Consumer inflation surpassed the previous peak
U.S. Consumer Price Indexes (CPI) in year-over-year percentage change
Source - RBC Wealth Management, Bloomberg; monthly data through 10/31/21
But the curious phenomenon is that the U.S. equity market has largely ignored high and rising inflation so far this year. At the same time the CPI surged from 1.4 percent to 6.2 percent from January to October, the S&P 500 rallied 22.6 percent, seemingly unfazed. What explains this positive equity market performance in the midst of difficult inflation trends? And will the market be able to continue to cope with inflation if it persists?
More than meets the eye
We think there are many reasons the market hasn’t been bothered by high and rising inflation thus far in 2021:
- The economy has been growing well-above the long-term trend rate and seems set to grow at an above-average pace in 2022, and the leading economic indicators have firmed;
- Household spending has been strong, and there is scope for more spending as household balance sheets are still flush with cash and wages are rising;
- S&P 500 corporate earnings growth has been robust and is on pace to rise 50 percent in 2021 and could tack on another 7 percent in 2022, according to the consensus forecasts;
- Some industries, such as commodity producers, benefit from inflation as do companies in other industries that are able to pass along any inflation in input costs by charging higher prices to their customers (in other words, companies with pricing power);
- Many companies, especially large firms, are effectively managing their expenses, offsetting or at least partially mitigating inflation’s effects, and;
- More and more companies are using technology to improve productivity and contain or reduce labor costs and other expenses.

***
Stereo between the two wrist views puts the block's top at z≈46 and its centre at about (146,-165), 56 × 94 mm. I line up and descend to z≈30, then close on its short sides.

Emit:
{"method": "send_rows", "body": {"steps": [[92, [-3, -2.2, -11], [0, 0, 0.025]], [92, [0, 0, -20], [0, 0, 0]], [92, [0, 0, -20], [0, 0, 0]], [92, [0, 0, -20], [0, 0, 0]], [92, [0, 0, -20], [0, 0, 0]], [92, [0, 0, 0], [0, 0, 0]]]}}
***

Importantly, there is a perception among equity market participants that COVID-19 is the main contributor to inflation, and that as the pandemic continues to dissipate and supply chains start to function more normally, inflation rates will begin to retreat.
We think there is some truth to this. Also, the unprecedented and significant amounts of U.S. fiscal and monetary stimulus have stoked inflation, in our view. And, yes, all of these inflationary impulses should wane as we get further away from the darkest days of the pandemic and policies begin to normalize.
U.S. wages continue to rise
Broad measures of U.S. wage inflation (year-over-year percentage change)
Source - RBC Wealth Management, Bloomberg; quarterly data through September 2021; ECI data begins in 2001
But RBC Capital Markets, LLC’s Chief U.S. Economist Tom Porcelli points out that not all of the inflation pressures are tied up with COVID-19 and the related supply chain disruptions. Inflation was starting to simmer before the pandemic, and now it has become broad-based, with 10 of the 15 major consumer inflation categories he monitors rising at the same time in the past few months. Furthermore, inflation in the service sector—by far the largest segment of the U.S. economy—is starting to perk up, according to Porcelli.
Even though the U.S. equity market has coped well with high and rising inflation thus far, it did react negatively to October’s CPI surge. The S&P 500 retreated 0.8 percent on the day the data were released, and was particularly impacted by the related rise in bond yields and flattening of the Treasury yield curve.
What could make inflation morph into a problem for the equity market?
- An inflation spike to even higher levels, which could put greater pressure on S&P 500 profit margins to the degree that earnings growth could become constrained or outright retreat in 2022;
- Heightened fear of a Fed policy mistake or an actual policy mistake—with the central bank either responding too aggressively or not responding aggressively enough to inflation—such that it would threaten the economic recovery and notably increase recession risks, and/or;
- A change in perception that inflation has become entrenched and could last much longer than equity market participants currently expect.
Consumers foresee high inflation in the next year and elevated inflation further out
Consumer inflation expectations: Near-term versus medium-term (%)
Source - RBC Wealth Management, New York Fed Survey of Consumer Expectations; monthly data through 10/31/21
Easing, but not pleasing
Our base-case forecast is that inflation pressures should ease next year, and even Porcelli, an inflation hawk, anticipates this will occur. But as we’ve stated on many occasions, we think U.S. inflation levels will remain uncomfortably elevated for the next couple years. It’s unclear whether the equity market has fully factored in this scenario.
Depending on the path of inflation and, importantly, the Fed’s response to it—whether it manages the situation effectively or ineffectively—inflation could generate volatility for the U.S. equity market in 2022.